Note that using cached tables may result in duplicate rows in the result set. Furthermore, due to the cache time limit requirements imposed by Amazon, rows may spoil out of the cache between consecutive references to a cached table.

Internals

Each statement handle created by DBD::Amazon http://www.presicient.com/dbdamzn creates its own SQL::Amazon::Statement object. All SQL::Amazon:Statement instances share a single SQL::Amazon::StorageEngine object, which manages the service request and table abstraction processing, and maintains the cache of previously retrieved results (subject to the Amazon ECS license's caching rules), in order to limit the number of requests required to satisfy a request.

ACKNOWLEDGEMENTS

Many thanks to Jeff Zucker for his assistance/guidance/patience on using, and accepting patches for, SQL::Statement.

FOR MORE INFO

http://www.presicient.com/dbdamzn

AUTHOR AND COPYRIGHT

Copyright (C) 2005 by Presicient Corporation, USA

mailto:darnold@presicient.com

http://www.presicient.com

Permission is granted to use this software according to the terms of the Artistic License, as specified in the Perl README file, with the exception that commercial redistribution, either electronic or via physical media, as either a standalone package, or incorporated into a third party product, requires prior written approval of the author.

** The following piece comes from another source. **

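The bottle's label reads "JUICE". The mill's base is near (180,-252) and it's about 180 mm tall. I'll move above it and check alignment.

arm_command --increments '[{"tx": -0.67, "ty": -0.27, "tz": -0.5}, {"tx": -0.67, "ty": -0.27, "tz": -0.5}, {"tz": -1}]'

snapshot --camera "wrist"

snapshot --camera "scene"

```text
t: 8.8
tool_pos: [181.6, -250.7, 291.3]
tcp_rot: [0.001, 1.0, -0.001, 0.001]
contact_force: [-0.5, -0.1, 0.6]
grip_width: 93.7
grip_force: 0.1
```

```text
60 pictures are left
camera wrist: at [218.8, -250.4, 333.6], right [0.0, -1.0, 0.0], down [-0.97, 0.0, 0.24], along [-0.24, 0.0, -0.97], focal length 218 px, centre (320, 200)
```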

This software is distributed in the hope that it will be useful, but WITHOUT ANY WARRANTY; without even the implied warranty of MERCHANTABILITY or FITNESS FOR A PARTICULAR PURPOSE.

Presicient Corp. reserves the right to provide support for this software to individual sites under a separate (possibly fee-based) agreement.

SEE ALSO

SQL::Statement for the supported SQL syntax, and how to subclass SQL::Parser.

DBD::Amazon http://www.presicient.com/dbdamzn for general usage instructions for the DBI interface to the Amazon ECS.

http://dbi.perl.org for general information on DBI

http://www.amazon.com/gp for information about the Amazon ECS API.

The DBI users mailing list mailto:dbi-users-subscribe@perl.org for help on the use of DBI.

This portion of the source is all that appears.